[Logs of tool calls and replies]
.....
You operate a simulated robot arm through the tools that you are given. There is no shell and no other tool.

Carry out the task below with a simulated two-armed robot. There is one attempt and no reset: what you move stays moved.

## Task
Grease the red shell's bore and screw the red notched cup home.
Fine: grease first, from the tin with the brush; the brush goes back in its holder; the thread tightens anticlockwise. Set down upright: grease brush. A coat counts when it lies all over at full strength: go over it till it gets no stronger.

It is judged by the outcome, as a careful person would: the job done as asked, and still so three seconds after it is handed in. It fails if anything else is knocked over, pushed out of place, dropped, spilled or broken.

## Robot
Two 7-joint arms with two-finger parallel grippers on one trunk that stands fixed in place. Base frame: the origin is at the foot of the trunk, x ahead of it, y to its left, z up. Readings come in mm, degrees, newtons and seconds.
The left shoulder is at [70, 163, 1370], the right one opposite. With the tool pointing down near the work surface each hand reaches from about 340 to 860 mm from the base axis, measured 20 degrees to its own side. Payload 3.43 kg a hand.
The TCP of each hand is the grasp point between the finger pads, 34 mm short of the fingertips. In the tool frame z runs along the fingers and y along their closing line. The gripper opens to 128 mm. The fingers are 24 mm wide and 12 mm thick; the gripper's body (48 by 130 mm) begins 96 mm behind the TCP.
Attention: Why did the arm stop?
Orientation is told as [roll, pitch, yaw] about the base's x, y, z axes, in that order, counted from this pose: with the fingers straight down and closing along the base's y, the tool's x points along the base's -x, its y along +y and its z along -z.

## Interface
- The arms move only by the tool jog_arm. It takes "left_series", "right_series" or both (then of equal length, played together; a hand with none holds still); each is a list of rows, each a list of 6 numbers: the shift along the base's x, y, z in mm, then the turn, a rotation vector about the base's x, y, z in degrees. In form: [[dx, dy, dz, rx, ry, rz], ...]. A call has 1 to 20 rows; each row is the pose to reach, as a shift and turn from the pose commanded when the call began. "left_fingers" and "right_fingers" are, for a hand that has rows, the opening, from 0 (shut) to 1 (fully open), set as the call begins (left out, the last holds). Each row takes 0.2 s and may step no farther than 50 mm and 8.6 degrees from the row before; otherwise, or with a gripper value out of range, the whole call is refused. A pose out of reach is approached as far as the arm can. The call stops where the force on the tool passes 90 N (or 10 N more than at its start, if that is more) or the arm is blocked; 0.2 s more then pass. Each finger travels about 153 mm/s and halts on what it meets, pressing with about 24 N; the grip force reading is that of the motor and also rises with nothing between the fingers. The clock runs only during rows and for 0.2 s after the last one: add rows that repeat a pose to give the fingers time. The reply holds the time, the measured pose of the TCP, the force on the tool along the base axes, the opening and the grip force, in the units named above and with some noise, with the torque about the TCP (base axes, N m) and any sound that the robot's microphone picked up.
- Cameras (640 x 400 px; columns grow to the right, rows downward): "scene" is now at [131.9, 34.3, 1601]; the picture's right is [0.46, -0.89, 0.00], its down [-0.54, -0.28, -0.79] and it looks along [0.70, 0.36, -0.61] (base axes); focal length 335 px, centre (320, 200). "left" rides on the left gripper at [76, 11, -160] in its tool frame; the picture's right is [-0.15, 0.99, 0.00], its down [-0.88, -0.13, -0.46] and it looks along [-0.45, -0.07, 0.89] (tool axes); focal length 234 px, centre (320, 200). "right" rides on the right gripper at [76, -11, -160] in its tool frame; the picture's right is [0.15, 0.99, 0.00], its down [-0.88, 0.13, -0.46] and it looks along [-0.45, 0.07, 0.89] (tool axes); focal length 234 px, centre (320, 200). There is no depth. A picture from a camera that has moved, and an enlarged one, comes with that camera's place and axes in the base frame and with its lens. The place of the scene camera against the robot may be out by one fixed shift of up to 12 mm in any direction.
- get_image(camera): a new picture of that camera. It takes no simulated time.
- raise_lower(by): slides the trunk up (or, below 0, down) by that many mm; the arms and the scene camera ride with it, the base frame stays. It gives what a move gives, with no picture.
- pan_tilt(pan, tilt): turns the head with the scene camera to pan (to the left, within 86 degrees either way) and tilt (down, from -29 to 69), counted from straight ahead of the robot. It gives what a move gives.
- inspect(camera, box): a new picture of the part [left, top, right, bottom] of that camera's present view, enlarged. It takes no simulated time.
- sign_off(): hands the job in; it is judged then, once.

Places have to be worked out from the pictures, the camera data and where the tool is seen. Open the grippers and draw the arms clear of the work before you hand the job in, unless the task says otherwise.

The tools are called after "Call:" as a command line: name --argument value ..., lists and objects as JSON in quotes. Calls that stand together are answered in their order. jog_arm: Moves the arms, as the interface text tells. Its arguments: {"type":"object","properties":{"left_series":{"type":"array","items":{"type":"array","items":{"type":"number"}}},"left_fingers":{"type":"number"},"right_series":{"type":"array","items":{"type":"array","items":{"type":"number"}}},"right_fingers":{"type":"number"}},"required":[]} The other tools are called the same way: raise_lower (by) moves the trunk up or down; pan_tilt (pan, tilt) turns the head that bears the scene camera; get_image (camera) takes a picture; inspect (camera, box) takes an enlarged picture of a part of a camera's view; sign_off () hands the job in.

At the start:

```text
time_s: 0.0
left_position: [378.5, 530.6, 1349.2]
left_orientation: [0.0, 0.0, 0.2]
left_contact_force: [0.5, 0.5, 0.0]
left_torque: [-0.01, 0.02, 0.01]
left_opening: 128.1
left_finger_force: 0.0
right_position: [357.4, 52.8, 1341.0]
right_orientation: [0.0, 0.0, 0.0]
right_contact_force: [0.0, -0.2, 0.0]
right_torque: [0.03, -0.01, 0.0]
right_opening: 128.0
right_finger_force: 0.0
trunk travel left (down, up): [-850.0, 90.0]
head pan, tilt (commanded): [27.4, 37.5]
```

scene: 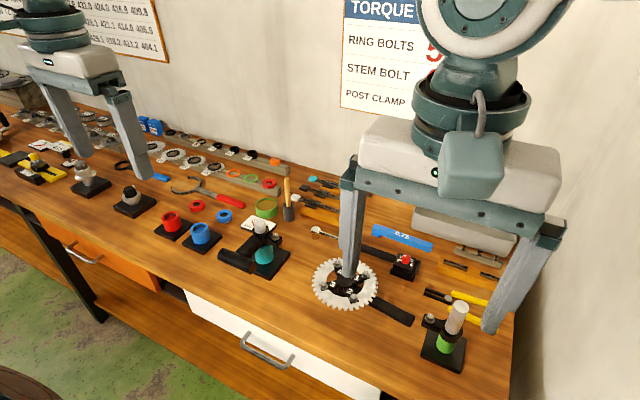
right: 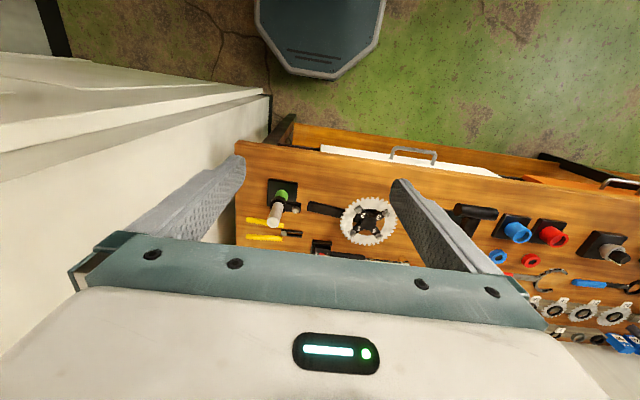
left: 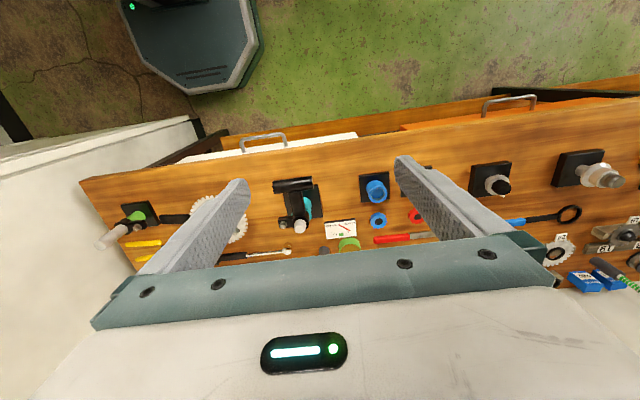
.....
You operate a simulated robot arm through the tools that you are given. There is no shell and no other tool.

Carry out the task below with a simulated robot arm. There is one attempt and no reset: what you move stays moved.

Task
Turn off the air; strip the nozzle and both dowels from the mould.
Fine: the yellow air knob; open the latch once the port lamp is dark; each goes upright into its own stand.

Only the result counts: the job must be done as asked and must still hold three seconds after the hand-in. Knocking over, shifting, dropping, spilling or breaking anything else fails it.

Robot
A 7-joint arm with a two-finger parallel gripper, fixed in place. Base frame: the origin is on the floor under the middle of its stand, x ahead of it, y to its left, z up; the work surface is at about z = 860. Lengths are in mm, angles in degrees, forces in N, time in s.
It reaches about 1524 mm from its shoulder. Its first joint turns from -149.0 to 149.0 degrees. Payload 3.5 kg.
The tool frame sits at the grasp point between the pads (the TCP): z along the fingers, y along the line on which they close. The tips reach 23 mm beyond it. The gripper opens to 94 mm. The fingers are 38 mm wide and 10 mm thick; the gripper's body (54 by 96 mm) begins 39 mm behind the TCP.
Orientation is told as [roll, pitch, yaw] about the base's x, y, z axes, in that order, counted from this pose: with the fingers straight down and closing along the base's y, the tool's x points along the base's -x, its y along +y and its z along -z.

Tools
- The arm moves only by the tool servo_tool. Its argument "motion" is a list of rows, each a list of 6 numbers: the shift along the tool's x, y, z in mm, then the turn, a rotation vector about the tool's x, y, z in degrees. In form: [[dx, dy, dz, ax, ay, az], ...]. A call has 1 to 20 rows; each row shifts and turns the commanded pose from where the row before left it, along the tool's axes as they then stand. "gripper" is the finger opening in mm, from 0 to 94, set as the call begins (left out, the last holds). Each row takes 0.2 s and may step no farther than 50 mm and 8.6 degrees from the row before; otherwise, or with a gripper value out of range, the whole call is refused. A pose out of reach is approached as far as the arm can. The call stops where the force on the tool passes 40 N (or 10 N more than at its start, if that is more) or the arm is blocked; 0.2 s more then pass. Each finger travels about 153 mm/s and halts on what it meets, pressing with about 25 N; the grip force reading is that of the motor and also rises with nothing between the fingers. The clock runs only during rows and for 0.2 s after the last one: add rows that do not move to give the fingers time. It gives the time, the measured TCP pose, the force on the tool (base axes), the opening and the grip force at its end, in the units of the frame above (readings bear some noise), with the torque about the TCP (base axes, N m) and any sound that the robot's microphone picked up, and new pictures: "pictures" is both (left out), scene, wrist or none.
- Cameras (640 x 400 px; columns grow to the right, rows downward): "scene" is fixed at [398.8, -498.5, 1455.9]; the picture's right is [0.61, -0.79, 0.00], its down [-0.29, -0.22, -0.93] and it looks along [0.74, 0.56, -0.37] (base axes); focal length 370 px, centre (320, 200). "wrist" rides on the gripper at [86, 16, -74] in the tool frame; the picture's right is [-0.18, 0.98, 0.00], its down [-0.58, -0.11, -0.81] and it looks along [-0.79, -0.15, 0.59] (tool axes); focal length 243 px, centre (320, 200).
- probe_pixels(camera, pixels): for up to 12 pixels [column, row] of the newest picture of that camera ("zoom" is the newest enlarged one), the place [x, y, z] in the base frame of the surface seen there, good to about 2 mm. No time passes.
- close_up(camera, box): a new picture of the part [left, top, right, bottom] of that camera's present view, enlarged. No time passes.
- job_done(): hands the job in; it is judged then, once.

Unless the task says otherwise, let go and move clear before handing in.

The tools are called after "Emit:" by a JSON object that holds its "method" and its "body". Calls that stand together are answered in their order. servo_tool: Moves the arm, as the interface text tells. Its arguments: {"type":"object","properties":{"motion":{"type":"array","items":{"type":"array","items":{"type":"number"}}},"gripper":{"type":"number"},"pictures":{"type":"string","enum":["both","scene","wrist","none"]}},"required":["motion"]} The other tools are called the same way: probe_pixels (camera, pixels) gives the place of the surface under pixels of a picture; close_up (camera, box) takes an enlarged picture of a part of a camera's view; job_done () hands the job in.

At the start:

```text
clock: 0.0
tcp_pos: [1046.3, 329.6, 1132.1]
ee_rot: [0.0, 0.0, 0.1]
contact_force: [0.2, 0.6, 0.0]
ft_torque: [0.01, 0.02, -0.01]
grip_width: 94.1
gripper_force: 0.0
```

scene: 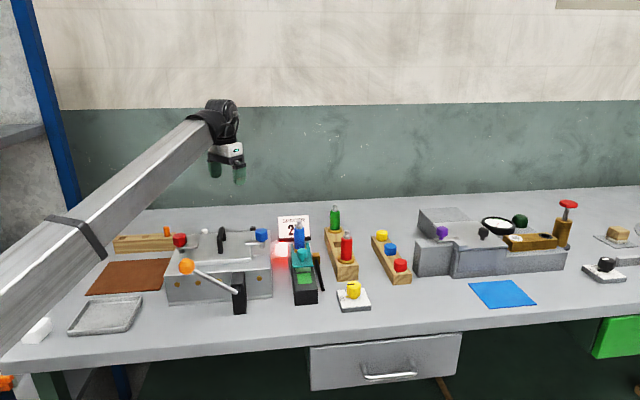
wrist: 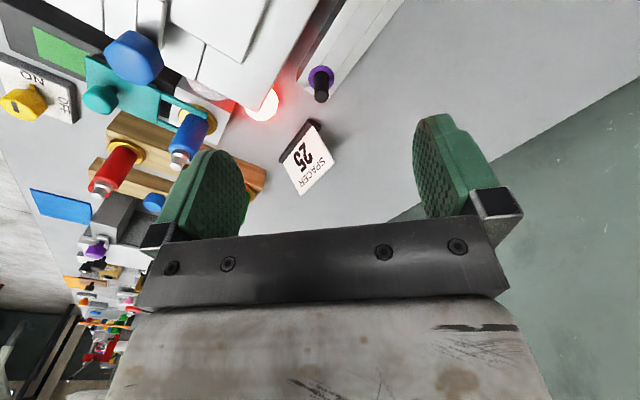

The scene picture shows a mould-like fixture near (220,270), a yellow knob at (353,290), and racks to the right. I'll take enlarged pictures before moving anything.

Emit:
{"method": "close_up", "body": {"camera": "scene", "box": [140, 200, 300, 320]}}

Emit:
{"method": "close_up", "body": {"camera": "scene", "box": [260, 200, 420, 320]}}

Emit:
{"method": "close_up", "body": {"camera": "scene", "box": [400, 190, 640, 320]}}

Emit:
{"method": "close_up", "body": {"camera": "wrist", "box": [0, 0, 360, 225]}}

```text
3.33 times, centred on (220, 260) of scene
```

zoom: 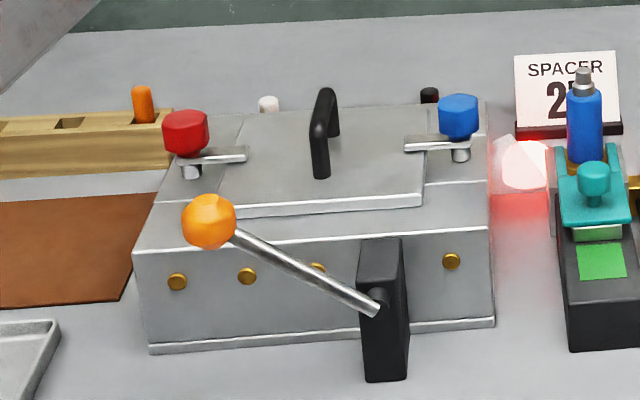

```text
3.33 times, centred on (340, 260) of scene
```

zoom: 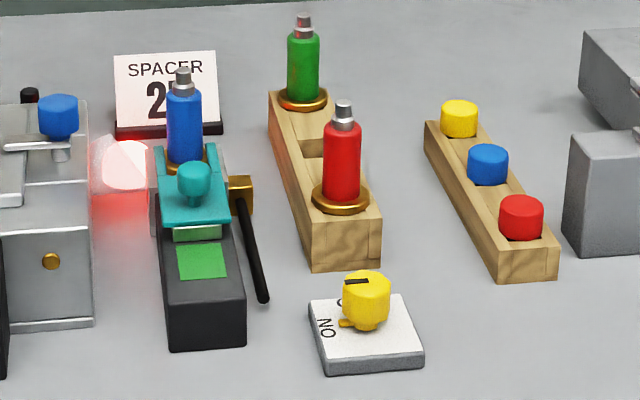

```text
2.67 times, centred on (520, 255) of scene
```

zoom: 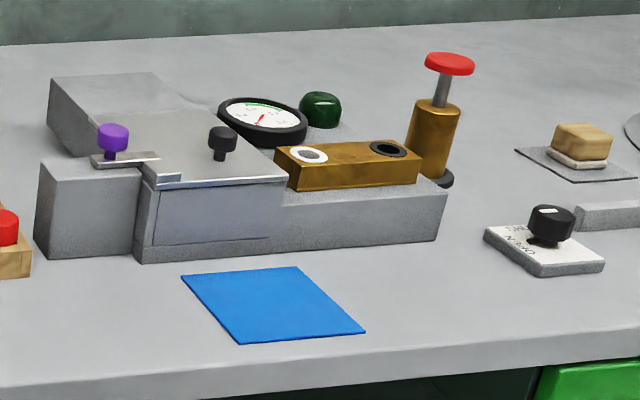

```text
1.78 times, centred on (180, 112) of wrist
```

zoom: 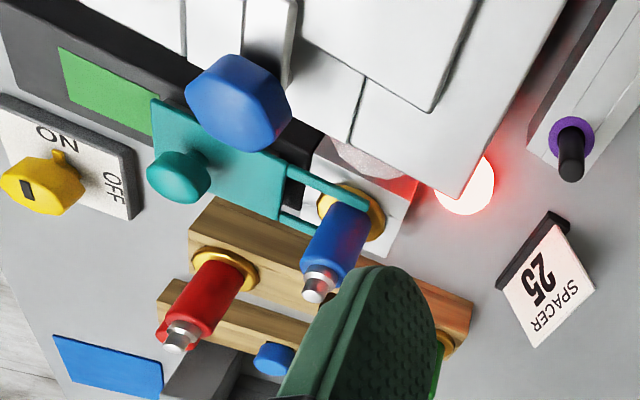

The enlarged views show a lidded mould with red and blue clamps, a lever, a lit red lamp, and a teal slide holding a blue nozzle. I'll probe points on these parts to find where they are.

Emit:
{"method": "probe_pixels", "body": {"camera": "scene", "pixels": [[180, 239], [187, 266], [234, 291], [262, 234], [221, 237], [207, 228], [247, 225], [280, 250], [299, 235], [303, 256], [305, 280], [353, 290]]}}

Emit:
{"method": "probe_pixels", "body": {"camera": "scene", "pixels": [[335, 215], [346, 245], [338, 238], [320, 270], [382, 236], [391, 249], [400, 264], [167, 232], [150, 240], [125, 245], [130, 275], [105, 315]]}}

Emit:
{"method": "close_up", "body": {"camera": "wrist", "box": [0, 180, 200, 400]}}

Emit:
.....
> [The task]: How many lines in the listing above contain the string "ahead"? Answer with the number only.

> [Answer for the task]: 3